I love writing books. I hope you enjoy reading them.
As a child I enjoyed reading and telling stories and everyone thought that I end up in a job which had something to do with books and literature. But though I applied for a job in the library all of the job offers I got were in commerce.
I turned down lots of them before my mother accepted one for me (I was on holiday at the time). It was in the Central Bank of Ireland and that’s how my career in financial services began.
I started out in administration and then moved jobs until finally I was working as a dealer in a commercial bank. Eventually I was promoted to Chief Dealer (the first female CD in the country). I traded lots of different things – foreign exchange, swaps, options, bonds…all of the kind of things you read about in the papers and that sound very technical and difficult. Of course once you’re doing it, it’s not half as technical as it sounds.

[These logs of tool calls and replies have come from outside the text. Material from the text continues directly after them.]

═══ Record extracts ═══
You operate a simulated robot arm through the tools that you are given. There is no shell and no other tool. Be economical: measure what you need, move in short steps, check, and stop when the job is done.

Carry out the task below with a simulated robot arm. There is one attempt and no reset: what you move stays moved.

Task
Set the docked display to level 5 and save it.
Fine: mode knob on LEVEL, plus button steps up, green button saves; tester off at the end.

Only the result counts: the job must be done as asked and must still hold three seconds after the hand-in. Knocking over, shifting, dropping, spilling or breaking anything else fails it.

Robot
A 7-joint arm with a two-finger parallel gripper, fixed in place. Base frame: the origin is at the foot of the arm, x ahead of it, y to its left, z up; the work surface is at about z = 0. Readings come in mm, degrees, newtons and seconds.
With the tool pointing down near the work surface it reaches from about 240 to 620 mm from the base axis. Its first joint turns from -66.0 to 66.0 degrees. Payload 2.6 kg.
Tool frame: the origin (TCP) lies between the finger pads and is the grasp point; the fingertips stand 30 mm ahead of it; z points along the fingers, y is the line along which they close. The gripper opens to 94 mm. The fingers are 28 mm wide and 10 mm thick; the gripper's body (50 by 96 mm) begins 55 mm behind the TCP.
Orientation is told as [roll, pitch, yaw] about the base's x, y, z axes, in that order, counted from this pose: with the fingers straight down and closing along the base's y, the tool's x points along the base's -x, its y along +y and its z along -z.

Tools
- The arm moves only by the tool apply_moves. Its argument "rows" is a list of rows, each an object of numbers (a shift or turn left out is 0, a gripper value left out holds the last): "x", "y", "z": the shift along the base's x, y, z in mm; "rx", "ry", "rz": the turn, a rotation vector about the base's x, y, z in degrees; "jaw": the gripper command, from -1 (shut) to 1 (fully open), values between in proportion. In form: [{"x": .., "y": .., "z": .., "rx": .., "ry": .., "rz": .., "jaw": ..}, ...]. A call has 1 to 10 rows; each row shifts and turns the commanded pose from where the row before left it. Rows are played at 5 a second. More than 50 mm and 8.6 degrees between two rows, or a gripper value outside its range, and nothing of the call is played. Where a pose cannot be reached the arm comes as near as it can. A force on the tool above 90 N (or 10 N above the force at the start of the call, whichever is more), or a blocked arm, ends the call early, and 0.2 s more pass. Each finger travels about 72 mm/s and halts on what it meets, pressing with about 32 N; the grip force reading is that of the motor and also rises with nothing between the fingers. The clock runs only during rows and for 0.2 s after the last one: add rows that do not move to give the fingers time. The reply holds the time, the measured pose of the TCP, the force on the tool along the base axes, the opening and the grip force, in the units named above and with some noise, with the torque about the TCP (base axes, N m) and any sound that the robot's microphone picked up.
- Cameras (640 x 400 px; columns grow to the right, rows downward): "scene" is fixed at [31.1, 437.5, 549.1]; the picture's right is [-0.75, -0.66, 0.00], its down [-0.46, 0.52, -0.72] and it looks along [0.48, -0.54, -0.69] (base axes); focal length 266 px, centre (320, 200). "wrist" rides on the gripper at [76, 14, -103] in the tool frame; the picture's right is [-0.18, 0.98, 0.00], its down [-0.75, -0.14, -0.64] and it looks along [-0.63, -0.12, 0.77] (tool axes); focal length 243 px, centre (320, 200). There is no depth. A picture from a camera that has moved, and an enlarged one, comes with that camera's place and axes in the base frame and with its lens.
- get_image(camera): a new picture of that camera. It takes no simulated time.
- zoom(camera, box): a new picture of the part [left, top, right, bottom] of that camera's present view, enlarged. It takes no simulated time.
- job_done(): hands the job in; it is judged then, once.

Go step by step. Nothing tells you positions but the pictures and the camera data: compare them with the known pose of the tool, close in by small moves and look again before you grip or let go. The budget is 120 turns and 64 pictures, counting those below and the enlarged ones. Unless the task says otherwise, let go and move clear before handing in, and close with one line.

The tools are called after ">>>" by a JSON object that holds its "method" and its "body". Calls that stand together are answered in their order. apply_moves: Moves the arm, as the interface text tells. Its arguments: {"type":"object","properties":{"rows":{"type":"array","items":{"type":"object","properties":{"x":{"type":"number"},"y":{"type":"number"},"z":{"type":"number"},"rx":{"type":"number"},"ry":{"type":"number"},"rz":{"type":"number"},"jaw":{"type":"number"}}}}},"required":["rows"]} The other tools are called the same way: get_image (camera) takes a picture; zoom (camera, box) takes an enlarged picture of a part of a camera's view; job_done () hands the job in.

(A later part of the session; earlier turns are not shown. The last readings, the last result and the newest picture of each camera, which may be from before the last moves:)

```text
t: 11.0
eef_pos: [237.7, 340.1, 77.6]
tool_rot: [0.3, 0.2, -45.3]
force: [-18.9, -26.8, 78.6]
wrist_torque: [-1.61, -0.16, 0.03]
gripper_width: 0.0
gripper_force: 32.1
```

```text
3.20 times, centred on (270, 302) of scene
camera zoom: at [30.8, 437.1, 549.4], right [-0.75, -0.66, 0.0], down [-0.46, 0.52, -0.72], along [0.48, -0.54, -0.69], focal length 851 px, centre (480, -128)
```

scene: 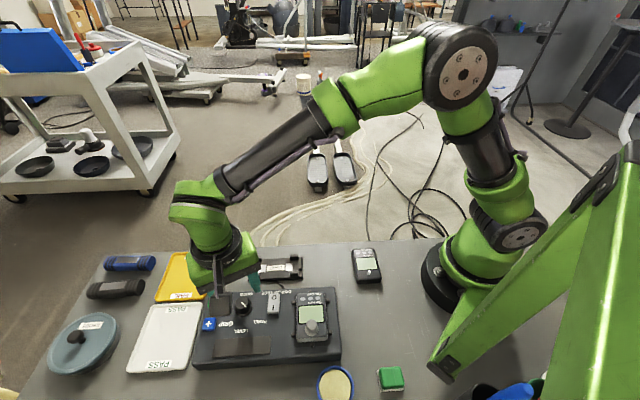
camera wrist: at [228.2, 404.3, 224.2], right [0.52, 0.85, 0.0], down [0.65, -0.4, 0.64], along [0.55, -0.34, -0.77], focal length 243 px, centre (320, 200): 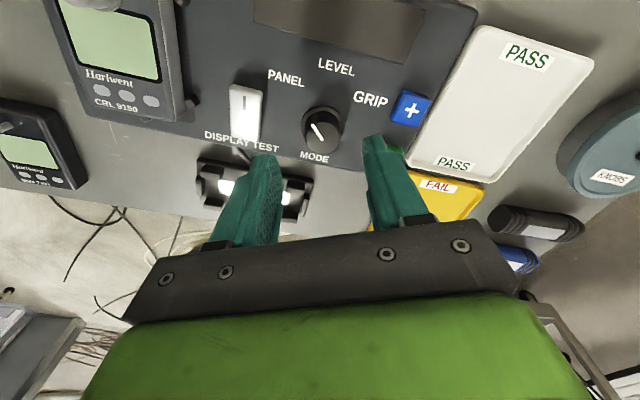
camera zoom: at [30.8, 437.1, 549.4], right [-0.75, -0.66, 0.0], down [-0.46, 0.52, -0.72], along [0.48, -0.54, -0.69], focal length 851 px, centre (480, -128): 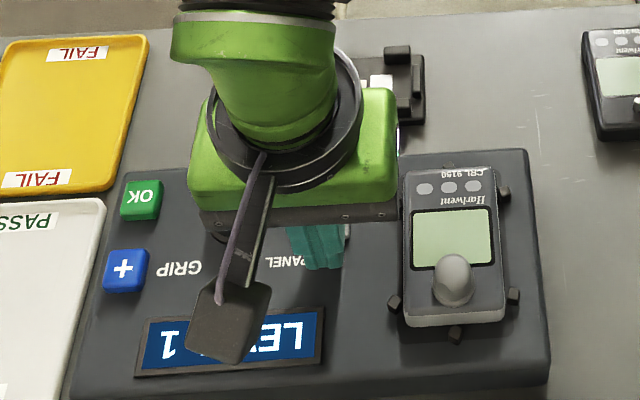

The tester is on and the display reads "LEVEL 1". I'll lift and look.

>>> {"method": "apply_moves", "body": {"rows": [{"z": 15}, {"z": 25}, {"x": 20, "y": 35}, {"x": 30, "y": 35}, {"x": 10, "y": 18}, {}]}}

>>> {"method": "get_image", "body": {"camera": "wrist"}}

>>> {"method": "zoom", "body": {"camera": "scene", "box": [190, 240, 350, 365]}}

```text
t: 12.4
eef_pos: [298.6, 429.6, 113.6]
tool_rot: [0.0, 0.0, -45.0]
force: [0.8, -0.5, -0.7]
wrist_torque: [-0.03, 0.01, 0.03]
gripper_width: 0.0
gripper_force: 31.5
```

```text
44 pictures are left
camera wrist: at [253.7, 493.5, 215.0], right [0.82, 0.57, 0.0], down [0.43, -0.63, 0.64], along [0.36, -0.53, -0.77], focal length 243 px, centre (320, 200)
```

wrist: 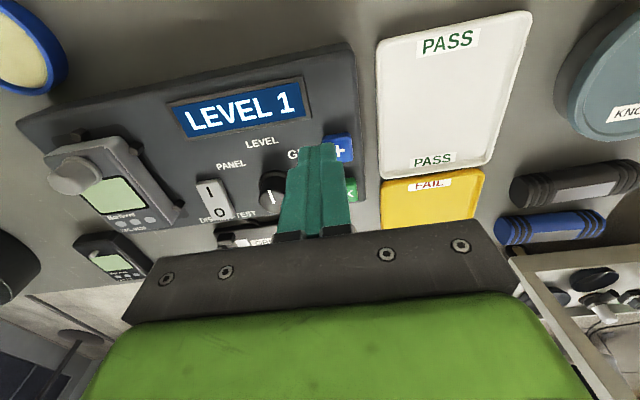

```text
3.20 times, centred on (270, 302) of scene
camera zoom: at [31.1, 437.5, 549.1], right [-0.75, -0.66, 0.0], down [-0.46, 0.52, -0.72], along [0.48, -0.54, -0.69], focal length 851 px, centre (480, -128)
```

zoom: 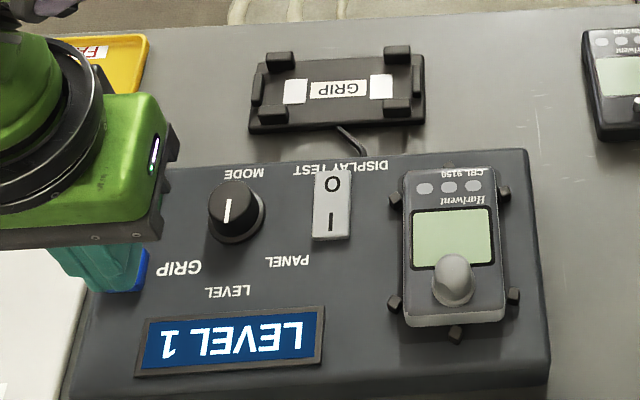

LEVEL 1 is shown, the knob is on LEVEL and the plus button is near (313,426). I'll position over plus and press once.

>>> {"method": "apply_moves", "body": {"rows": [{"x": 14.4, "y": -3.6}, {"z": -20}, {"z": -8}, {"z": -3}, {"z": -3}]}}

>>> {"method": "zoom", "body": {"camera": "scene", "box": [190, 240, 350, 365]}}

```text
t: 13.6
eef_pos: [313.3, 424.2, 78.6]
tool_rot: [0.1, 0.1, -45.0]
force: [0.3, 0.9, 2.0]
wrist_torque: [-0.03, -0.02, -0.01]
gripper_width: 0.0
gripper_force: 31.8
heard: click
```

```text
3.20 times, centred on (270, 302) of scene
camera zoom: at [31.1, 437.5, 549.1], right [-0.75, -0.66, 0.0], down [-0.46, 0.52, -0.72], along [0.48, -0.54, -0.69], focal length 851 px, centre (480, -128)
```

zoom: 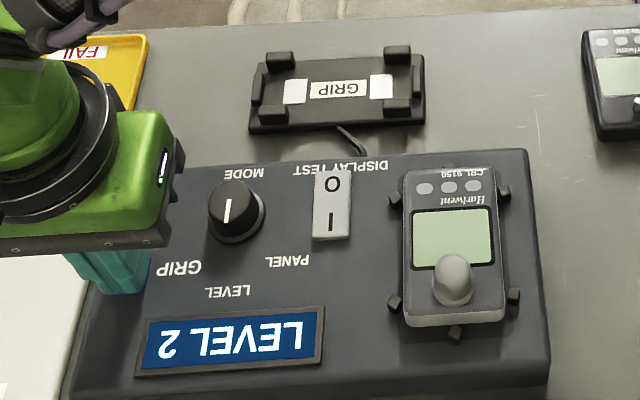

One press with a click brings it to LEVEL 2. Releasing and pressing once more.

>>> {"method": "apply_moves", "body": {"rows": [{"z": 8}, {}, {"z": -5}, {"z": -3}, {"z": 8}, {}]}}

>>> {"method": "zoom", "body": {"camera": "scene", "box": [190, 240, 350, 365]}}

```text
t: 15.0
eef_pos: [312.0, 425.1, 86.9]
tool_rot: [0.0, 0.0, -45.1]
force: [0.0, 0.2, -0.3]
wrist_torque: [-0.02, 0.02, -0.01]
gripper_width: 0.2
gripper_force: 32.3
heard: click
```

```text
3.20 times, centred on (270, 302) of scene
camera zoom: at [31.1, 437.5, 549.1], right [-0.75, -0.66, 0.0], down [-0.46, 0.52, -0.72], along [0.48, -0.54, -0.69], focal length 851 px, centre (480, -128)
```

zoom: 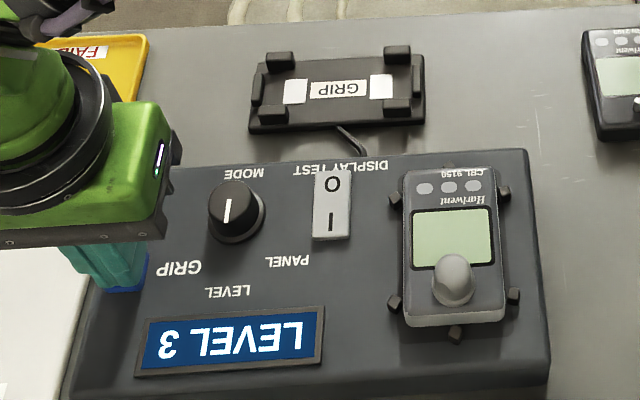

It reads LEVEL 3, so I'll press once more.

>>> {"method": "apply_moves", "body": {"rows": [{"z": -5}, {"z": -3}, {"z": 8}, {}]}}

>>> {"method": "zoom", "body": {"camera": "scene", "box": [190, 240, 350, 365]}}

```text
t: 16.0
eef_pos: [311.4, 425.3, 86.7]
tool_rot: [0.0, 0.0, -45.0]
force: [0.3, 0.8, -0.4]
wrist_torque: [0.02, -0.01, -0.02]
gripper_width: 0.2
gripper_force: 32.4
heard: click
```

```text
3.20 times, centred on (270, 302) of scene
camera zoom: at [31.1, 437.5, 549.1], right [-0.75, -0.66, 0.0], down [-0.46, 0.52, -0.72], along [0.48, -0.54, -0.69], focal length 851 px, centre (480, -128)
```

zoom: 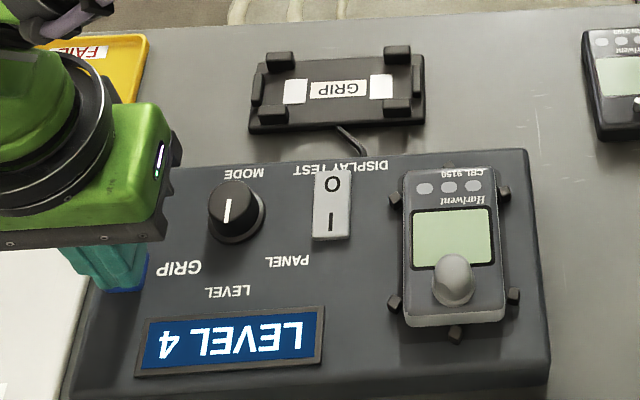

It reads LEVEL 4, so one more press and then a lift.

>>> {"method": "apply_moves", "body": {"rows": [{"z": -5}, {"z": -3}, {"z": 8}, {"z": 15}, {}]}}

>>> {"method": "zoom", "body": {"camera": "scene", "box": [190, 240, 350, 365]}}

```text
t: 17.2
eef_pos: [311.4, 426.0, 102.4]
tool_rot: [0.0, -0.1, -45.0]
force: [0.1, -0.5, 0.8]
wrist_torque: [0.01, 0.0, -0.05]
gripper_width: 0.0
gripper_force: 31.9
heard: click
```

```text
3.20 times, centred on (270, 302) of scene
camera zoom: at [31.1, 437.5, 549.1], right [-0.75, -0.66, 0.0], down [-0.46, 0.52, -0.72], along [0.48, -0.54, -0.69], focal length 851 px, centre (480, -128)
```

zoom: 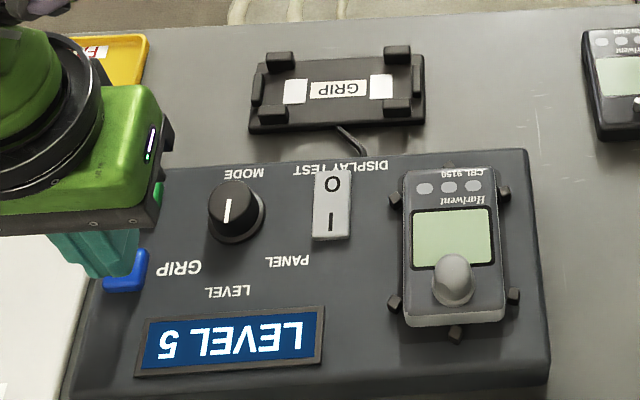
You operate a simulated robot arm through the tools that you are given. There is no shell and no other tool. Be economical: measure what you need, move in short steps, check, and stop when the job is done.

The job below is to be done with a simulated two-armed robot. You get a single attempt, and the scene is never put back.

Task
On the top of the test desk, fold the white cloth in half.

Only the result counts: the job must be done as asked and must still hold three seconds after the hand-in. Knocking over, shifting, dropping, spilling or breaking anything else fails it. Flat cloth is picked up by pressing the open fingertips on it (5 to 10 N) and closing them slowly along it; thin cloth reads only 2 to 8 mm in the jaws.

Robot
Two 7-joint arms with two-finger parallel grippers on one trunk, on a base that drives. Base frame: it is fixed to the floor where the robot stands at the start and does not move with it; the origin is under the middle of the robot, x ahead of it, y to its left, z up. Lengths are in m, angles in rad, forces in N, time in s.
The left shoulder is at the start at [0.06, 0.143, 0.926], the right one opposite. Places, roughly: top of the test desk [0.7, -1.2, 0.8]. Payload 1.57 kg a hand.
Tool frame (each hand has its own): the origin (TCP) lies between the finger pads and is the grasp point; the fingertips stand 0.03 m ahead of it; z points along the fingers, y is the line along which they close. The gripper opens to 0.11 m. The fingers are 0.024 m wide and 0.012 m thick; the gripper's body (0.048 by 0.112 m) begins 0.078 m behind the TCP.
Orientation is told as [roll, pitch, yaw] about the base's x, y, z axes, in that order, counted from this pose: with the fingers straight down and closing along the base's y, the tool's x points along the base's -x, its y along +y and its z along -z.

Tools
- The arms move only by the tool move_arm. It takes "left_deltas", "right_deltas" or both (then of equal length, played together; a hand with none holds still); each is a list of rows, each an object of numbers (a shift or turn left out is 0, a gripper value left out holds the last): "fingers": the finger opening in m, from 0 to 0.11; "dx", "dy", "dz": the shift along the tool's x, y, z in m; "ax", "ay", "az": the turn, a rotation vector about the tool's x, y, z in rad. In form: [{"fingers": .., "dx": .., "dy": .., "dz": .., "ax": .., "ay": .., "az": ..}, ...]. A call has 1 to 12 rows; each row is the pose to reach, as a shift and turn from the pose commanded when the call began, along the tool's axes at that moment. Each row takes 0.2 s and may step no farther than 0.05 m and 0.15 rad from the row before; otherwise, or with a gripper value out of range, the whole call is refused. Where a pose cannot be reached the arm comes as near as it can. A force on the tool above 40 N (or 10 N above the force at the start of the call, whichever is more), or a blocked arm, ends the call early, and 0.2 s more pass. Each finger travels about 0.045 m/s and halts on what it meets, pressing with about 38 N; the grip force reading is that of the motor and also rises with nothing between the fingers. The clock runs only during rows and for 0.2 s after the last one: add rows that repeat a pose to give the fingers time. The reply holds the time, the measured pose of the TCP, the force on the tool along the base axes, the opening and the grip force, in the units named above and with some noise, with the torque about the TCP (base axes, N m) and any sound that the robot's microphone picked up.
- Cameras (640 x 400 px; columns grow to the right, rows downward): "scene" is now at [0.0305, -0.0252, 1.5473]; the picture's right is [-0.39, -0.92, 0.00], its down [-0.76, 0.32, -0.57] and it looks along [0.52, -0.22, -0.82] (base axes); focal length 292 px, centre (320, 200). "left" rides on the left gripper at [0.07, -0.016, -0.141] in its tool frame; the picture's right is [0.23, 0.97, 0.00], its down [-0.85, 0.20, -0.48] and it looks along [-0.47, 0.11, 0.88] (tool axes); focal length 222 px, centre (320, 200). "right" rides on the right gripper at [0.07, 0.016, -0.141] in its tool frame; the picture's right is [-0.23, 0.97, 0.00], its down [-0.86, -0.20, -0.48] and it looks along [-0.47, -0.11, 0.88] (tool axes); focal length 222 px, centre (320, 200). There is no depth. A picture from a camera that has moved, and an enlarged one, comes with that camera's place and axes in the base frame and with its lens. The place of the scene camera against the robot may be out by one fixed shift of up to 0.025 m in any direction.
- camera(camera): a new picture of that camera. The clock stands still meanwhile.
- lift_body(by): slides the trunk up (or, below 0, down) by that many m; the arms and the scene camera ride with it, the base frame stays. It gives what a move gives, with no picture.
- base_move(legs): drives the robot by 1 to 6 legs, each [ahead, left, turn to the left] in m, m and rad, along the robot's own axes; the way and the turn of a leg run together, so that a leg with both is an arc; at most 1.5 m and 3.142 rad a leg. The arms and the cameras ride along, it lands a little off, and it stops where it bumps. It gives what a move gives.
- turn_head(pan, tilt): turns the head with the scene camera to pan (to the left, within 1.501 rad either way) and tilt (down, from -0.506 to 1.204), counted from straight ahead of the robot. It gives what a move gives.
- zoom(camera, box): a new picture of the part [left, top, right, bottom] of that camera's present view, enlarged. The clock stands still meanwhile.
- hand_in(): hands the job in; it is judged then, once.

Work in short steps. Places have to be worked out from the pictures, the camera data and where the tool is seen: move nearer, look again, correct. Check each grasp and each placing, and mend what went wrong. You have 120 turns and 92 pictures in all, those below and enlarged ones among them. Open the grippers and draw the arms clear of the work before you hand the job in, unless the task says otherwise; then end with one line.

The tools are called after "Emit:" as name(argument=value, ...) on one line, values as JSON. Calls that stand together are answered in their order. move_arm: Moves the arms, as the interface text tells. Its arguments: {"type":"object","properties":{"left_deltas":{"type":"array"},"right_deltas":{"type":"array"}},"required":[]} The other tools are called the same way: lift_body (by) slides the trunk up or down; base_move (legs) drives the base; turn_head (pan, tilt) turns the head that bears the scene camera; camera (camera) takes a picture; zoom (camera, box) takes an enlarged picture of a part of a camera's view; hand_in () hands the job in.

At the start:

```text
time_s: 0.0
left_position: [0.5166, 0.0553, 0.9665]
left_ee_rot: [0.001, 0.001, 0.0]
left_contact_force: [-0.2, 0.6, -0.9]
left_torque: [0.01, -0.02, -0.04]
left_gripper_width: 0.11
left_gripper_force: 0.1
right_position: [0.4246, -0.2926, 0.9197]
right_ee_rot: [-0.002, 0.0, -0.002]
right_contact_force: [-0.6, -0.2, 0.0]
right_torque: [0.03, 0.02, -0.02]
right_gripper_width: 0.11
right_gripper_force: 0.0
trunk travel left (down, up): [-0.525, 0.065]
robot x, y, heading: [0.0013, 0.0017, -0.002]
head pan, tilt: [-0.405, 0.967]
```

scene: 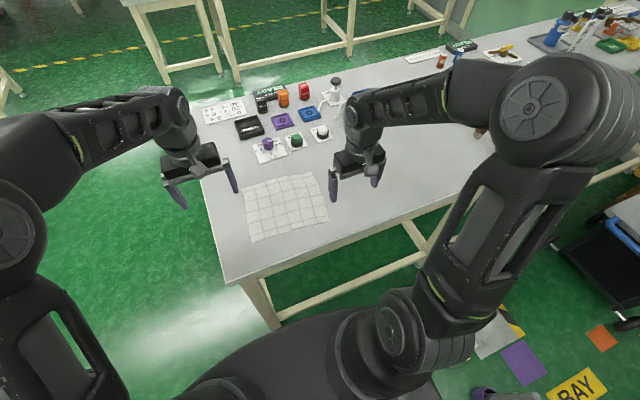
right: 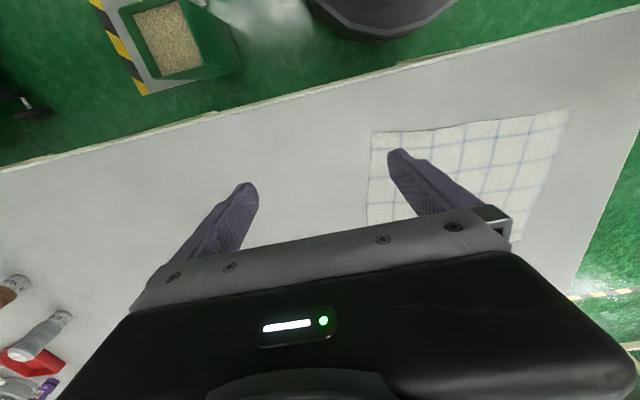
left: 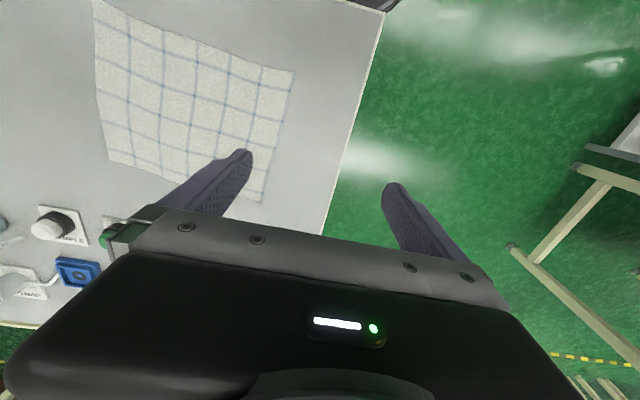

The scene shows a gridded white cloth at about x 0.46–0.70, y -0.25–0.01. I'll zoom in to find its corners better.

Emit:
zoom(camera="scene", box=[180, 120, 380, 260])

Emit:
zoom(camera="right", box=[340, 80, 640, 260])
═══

But I still loved reading and writing (which I did in my spare time) and I desperately wanted to write my own book. I guess I never quite got over the fact that I was never offered the library job! In my thirties I decided that it was now or never and I sat down, stuck Chapter 1 on a page, and started. I wrote the whole thing before sending it off.
I was offered a publishing deal (with no advance) by an Irish company but only if I wrote a different book! So back to the drawing board, I started again. It was another two years before it was published. It wasn’t until I’d written a few books and was offered a contract (this time with an advance!) from another publisher that I felt able to give up my trading job and write full time. So, even though it took a long time, I eventually realised my dream of being a full-time writer.
And now I also write a business column for the Irish Times.
When I’m writing a book I want to do three things:
* Tell a good story
* Make the reader feel like they know the characters
* Make each book better than the last
I don’t write for any particular audience but I suppose I must have people like me in mind – people who have busy lives and who like to escape into someone else’s for a while.
I love writing books. I hope you enjoy reading them.